For most couples, this will be a difficult time. The transitions in thinking, the emotions, and the excitement in learning new things can be overwhelming for the partner who is, for lack of a better term “left behind.” The method for dealing with this period, is working on finding balance. For the person who is exploring their spiritual path and the person who is not. If you learn something new that you want to share with your partner, then share it, lovingly and gently without forcing your beliefs onto them. Let me show you an example of what NOT to do: You have just taken a class on Chakras (energy centres in the body). You are super excited and want to share all that you have learned with your partner. In your excitement you have run out and bought a collection of gemstones which relate to the Chakras. You rush home to give your partner “their” stone, the stone you are sure is theirs as you are convinced a certain Chakra point in them is not functioning well. You then thrust this stone into their clothing pocket and insist that they have this “problem” which you begin to describe in detail to them, pointing out all of their “issues”. You then order them to carry the gemstone with them at all times. Well, that made me want to learn….not!
Try this approach instead: You have just taken a class on Chakras (energy centres in the body). You are super excited and want to share all that you have learned with your partner. In your excitement you have run out and bought a collection of gemstones which relate to the Chakras. When you get home, you really do want to share what you have learned with your partner but you recognize that they may not be receptive to what you have just learned. You love your partner very much and although you want to share your new found knowledge right away, you decide to find a beautiful bowl to display your new gemstones and place them on display somewhere your partner is sure to see them. If your partner asks you about them you will explain what they are for in a brief description, relaying more information IF and WHEN you are asked. You decide to leave the textbooks from the class on the table as well so anyone visiting you can look at it as they wish or discuss it with you as they desire. You know that just like water flowing down a river, it is best to let people find their own way, at their own pace, offering guidance only when they desire, and ask for it.

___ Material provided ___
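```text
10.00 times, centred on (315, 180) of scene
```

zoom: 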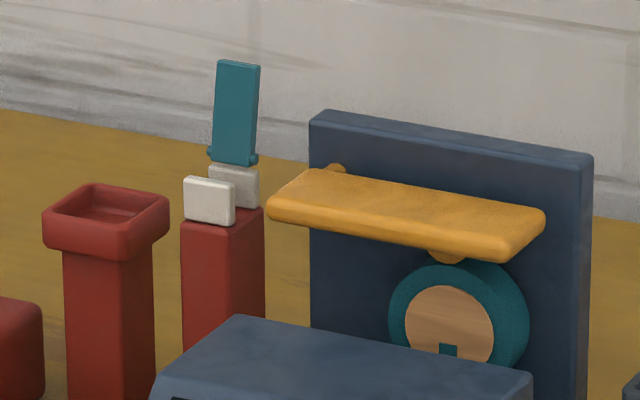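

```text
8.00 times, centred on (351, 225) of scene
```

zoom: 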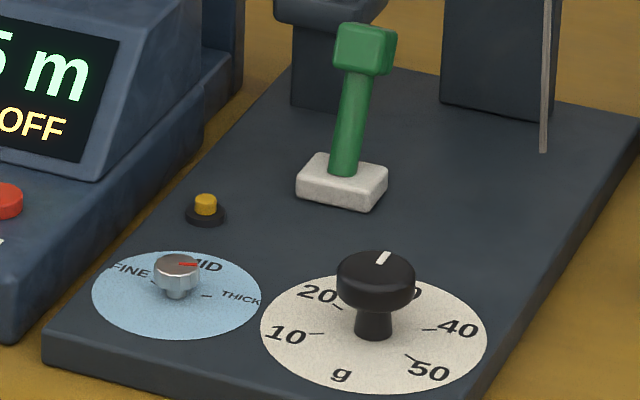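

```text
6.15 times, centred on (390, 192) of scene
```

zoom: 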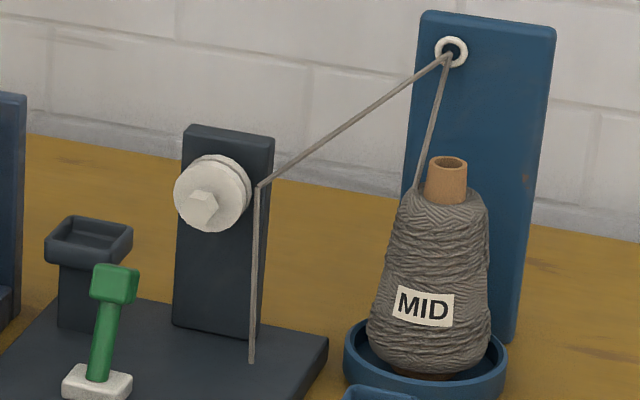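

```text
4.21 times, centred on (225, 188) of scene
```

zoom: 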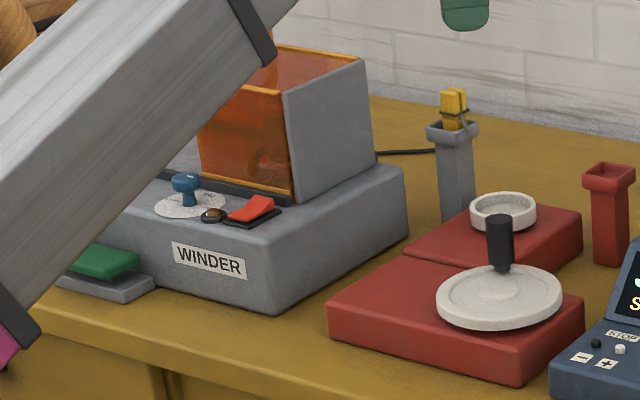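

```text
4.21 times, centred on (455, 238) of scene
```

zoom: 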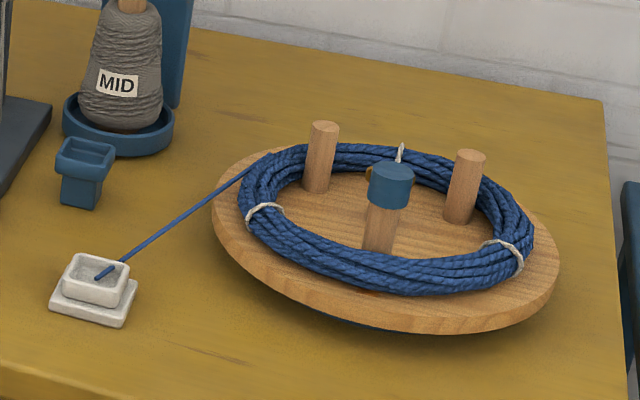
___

What about the partner on the receiving end of all this spiritual enlightenment? How strange it must be to perhaps have a partner you do not recognize at times. You may begin to feel left out, alone and perhaps no longer compatible. Only you can decide what path your life will take, but if you decide that you still love your partner, then try to support them in their exploration. (As long as it is legal and no one is getting hurt of course) You don’t have to commit to meditating with them or carrying a gemstone if you don’t want to, but don’t put them down. Do not belittle their choices or make faces when a new decorative piece enters the home. Create a space for yourself that is your sanctuary, and set firm boundaries with your partner that your space is sacred to you, and not to be altered without your consent. Compromise and continue to communicate with each other.
Just because two people who are committed to each other are on different paths does not mean that they never overlap. Don’t just walk straight ahead and never look around. Experience different views, share new discoveries with each other at a leisurely pace, and hold your partners hand as you journey together.